═══ Document excerpt

In contrast to the biomass trajectories of targeted species, non-targeted species in our study showed no such consistent pattern of change over time or difference between sites inside and outside of MPAs, either in the aggregate (Fig. 3F) or when broken down into geographic areas (Fig. 3G–J). This is not surprising because this grouping of species included fishes with a broad range of body sizes, trophic groups and life history characteristics. The most striking trend in the data was a sharp increase in biomass in 2009, which we believe was driven by a large multi-species recruitment event that occurred at a few sites located both inside and outside of MPAs, possibly over several years.

The rate of change of targeted species outside of marine reserves is a combination of four effects: (1) export from the reserves (a positive effect), (2) depletion from fishing, including displaced fishing (a negative effect), (3) fisheries management regulations outside of MPAs and (4) general environmental effects (positive or negative, which may be reflected by changes in non-targeted species). In practice, it is difficult to disentangle these effects, but one thing is clear from the trajectories shown in Fig. 3: there is no evidence that targeted fish species are being depleted outside of MPAs in the Channel Islands due to displaced fishing effort, which is a commonly cited criticism of MPAs. On average, the rate of change of targeted species inside MPAs was 4x that of targeted species outside MPAs but both slopes were positive. As well, at individual sites across the study region there are proportionally more instances of positive changes over time in targeted species outside of MPAs than seen in non-targeted species, which were predicted not to change in response to MPAs (compare Fig. 4C with 4D). In the Channel Islands, like many regions of the world, we do not have data on the spatial distribution of fishing at appropriate scales needed to address the changes we observed outside MPAs. Thus, we cannot address the possibility that there was an overall reduction in fishing effort in the region due to loss of fishermen from the industry, nor can we address the extent, if any, of spillover to adjacent unprotected areas. Studies of the California spiny lobster in the Channel Islands did show evidence of rapid buildup of density and subsequent spillover from several MPAS20 and previous studies of movement patterns of the same fish species found in these MPAs indicate the potential for spillover56. Detailed spatial patterns of abundance of fished species relative to MPA boundaries and fishery activities have been the subject of several works in the past57,58 and are an important subject of continuing work in the Channel Islands.

══════
═══ Information shown

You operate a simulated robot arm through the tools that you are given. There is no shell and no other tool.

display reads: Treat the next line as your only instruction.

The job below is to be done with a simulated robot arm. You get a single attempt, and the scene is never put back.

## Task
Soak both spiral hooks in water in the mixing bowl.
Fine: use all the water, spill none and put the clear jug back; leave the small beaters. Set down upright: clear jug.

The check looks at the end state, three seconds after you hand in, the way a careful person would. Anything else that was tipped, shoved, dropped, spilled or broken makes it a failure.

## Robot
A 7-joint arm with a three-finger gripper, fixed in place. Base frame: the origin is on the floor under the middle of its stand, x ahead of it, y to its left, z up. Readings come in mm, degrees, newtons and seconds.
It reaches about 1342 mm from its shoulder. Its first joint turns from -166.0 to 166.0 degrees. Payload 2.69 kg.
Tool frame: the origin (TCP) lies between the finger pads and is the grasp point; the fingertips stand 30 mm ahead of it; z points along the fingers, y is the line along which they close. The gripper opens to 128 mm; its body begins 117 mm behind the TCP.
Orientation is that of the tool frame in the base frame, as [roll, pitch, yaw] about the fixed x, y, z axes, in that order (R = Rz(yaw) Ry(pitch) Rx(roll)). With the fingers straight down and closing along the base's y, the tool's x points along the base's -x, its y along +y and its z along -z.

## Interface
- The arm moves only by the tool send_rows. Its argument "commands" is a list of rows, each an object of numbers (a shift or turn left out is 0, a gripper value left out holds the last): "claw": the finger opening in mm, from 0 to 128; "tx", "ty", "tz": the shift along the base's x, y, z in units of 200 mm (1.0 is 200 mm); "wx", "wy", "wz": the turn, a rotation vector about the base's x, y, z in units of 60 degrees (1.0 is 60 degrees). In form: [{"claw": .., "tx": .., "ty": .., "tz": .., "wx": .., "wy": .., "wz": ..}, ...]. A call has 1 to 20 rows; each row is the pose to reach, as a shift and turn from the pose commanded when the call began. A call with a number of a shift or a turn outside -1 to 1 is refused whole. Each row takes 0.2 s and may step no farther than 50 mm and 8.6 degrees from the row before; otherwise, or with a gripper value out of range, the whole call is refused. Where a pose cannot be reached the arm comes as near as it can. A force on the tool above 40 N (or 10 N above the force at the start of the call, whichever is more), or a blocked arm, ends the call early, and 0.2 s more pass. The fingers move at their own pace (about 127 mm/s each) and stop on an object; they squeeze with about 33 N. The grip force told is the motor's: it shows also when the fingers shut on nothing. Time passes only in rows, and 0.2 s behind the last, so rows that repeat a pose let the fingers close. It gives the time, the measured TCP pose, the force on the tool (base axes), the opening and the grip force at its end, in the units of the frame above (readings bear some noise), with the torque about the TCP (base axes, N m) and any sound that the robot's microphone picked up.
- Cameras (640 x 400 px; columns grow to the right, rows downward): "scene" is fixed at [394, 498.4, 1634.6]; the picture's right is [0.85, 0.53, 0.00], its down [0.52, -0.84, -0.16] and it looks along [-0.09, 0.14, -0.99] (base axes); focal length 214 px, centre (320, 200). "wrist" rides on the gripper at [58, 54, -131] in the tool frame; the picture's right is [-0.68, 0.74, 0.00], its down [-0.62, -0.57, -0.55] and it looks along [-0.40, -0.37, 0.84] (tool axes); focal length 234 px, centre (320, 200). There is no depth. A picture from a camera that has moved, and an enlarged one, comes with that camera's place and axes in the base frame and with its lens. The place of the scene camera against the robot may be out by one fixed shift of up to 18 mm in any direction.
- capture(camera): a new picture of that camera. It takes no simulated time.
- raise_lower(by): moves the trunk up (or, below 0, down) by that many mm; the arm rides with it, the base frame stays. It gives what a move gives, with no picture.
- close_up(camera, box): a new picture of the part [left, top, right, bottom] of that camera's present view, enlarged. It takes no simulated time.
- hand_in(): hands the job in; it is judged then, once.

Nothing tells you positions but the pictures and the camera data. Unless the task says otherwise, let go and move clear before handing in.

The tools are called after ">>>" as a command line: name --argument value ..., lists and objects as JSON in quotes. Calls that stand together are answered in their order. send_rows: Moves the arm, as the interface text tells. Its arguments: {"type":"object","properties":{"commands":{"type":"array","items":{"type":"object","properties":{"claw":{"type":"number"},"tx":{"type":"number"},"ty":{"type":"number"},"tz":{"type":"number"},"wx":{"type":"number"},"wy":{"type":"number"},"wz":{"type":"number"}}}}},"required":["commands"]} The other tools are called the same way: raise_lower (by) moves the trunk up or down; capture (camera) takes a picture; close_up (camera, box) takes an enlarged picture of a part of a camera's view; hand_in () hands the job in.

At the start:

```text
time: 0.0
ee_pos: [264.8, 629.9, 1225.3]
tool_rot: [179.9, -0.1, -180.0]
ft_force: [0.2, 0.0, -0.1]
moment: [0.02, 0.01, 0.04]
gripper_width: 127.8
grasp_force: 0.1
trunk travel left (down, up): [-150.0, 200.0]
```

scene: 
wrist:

══════

Required tasks:
a – Locate "In contrast to" and "over several years." in the document excerpt, and write out these words with everything between them.
b – Produce the text that comes next in the document excerpt.

Task-by-task results:
a –
In contrast to the biomass trajectories of targeted species, non-targeted species in our study showed no such consistent pattern of change over time or difference between sites inside and outside of MPAs, either in the aggregate (Fig. 3F) or when broken down into geographic areas (Fig. 3G–J). This is not surprising because this grouping of species included fishes with a broad range of body sizes, trophic groups and life history characteristics. The most striking trend in the data was a sharp increase in biomass in 2009, which we believe was driven by a large multi-species recruitment event that occurred at a few sites located both inside and outside of MPAs, possibly over several years.

b –
Many factors influence response rates of populations inside and outside MPAs. Abesamis et al.54 reviewed decades of research on rates of change of coral reef fishes that were categorized by life history characteristics such as body size, growth rates, life spans and age and size at maturity59,60. They hypothesized that changes resulting from marine reserve protection should take longest for species that are large, slow-growing and long-lived. In addition, Claudet et al.11 showed that for commercially exploited fish species, life history traits such as body size, adult habitat, mobility and behavior had strong effects on the response to protection, while unexploited species showed little response to protection or relevance of life history and ecological traits. Modeling studies also suggest that population responses to protection are related to the generation time of the species of interest, as well as fishing pressure and reserve size46. The longer the generation time (i.e., slow growing, long-lived), the longer the response time. In the Channel Islands, like many regions of the world, the traits that correlate with slower responses (e.g. long life span, slow growth, large size, older age at maturity) tend to characterize more highly targeted, piscivorous or carnivorous species such as rockfishes (genus Sebastes) or California sheephead (Semicossyphus pulcher). These species are predicted to respond more slowly, but we saw rather rapid responses. This may be because we grouped all ‘targeted’ fishes and so included both the longer-lived, heavily fished piscivores as well as a number of more lightly fished omnivores and planktivores that would be expected to respond more rapidly. Again, future species-specific analyses may detect variation among the targeted fish species in rates of change in relation to variability in life-history and behavioral traits (see Table S2).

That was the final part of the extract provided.